Na segunda quinzena de maio deste ano, quando sua oitava gestação se aproximava dos sete meses, a dona-de-casa Nelci Vilela, 34, de São Paulo, sentiu formigamentos pelo corpo e mal-estar.
Acostumada a não fazer nenhuma visita ao médico durante a gravidez, Nelci achou que estava com pressão baixa e colocou sal debaixo da língua. O resultado foi pior: ela estava com hipertensão, começou a ter contrações, foi internada às pressas, fez uma cesárea (a primeira depois de sete filhos) e perdeu o seu bebê, além de ficar internada em uma UTI.
Essa também não foi a primeira vez que Nelci teve problemas em uma gravidez. Seu filho Alessandro Vilela da Silva, 7, nasceu de seis meses e meio, com 900 gramas, ficou três meses internado e tem hidrocefalia (acúmulo de líquido no cérebro).
"Eu sei que eu deveria ter feito exame pré-natal e ido ao médico e que isso poderia ter salvado meu filho, mas tenho uma criança atrás da outra e não tenho com quem deixá-los", disse Nelci.
Para o coordenador do Programa de Saúde da Criança e do Adolescente da Secretaria Municipal da Saúde, Antonio Carlos Madeira de Arruda, a história de Nelci é o exemplo típico que pode explicar por que a taxa de mortalidade entre crianças negras e pardas é maior que entre crianças brancas: trata-se de uma questão de desigualdade social.
"Não que isso não ocorra com famílias brancas, mas a desigualdade social se reflete no pré-natal, no parto e no acompanhamento posterior. A população branca tem uma renda muito maior que a negra, e isso faz com que os brancos tenham convênio médico, que resulta em mais qualidade na hora do parto, UTIs neonatais e tecnologia para salvar os bebês quando necessário", disse.
O filho mais novo de Nelci tem um ano e meio, e o mais velho, 14. Na casa, só seu marido, Edvaldo Antunes da Silva, 54, tem renda. Faz bicos como polidor. "Todos os meus partos foram em hospitais públicos, e, graças a Deus, meus filhos nunca ficaram doentes, porque nunca levei nenhum deles ao médico", diz.
Histórias como essa e o alto índice de mortalidade infantil de crianças negras e pardas também não são novidade para os grupos de apoio e assistência ao negro.

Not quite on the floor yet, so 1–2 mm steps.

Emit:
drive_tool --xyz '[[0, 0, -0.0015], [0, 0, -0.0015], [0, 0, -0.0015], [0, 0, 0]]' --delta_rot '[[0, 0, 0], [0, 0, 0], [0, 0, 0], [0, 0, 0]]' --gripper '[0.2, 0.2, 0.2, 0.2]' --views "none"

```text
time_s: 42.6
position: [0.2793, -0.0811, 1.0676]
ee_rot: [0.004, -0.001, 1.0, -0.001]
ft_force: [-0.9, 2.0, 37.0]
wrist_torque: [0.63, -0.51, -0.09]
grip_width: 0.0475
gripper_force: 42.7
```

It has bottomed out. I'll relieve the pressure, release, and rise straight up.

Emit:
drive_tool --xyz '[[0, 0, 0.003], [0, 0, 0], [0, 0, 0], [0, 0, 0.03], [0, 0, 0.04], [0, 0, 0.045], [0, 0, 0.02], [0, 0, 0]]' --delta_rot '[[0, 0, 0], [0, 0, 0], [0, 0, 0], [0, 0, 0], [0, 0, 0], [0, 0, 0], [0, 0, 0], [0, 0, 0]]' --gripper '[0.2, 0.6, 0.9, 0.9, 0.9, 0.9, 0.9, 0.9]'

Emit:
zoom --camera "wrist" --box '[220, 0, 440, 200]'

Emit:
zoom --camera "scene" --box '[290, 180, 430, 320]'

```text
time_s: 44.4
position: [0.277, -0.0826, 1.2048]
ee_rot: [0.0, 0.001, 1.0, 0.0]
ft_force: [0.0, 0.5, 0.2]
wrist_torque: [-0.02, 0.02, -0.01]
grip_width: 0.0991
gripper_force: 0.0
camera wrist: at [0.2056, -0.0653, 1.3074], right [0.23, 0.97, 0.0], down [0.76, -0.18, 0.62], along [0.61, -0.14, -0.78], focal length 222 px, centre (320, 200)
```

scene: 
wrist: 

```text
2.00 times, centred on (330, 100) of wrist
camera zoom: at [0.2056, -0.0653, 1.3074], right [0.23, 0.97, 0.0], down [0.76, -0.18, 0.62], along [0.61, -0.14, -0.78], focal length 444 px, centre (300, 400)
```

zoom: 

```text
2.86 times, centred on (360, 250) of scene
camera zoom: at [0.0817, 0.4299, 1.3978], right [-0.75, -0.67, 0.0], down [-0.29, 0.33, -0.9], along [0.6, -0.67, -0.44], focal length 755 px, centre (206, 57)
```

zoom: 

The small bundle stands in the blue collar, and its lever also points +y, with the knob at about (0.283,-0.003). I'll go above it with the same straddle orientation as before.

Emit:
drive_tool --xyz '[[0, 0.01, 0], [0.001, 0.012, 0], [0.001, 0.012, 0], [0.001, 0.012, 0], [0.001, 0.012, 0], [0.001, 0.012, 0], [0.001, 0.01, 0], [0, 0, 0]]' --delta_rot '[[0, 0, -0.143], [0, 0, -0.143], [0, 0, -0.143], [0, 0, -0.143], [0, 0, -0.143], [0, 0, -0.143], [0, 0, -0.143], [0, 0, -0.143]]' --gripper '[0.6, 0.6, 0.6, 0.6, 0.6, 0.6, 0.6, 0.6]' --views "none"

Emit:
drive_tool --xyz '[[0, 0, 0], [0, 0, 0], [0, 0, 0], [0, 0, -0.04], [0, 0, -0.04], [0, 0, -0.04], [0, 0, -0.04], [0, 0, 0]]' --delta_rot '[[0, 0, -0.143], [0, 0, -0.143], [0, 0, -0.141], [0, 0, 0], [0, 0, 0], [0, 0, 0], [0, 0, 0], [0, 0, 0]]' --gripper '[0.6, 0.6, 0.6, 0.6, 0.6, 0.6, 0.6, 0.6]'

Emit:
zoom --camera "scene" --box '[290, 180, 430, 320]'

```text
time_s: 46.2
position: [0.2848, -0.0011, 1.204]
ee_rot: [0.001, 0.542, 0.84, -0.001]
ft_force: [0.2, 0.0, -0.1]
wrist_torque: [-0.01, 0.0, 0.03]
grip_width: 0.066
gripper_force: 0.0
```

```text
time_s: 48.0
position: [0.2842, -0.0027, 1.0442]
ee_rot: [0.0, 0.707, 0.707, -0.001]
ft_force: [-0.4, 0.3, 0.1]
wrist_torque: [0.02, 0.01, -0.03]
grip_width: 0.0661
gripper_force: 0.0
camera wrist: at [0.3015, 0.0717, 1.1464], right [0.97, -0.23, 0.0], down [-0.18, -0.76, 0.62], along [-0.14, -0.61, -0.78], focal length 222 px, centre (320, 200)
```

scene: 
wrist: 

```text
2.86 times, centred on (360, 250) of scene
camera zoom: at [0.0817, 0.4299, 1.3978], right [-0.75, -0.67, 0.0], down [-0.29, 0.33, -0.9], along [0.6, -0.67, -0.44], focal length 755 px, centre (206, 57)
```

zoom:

Edna Roland, presidente do Fala Preta - Organização de Mulheres Negras-, diz que, desde 1980, entidades negras usam números de pesquisa da Unicamp -que mostram maior índice de mortalidade infantil entre negros e pardos- para tentar sensibilizar governo e sociedade.
"Esses números são os indicadores mais cruéis da desigualdade social entre brancos e negros. Isso é reflexo da baixa renda da mulher negra, do seu nível educacional e das condições socioambientais em que vivem as mães e as crianças negras: moradia, saneamento básico, exposição a doenças e até o estresse relacionado à violência urbana de onde vivem", afirma.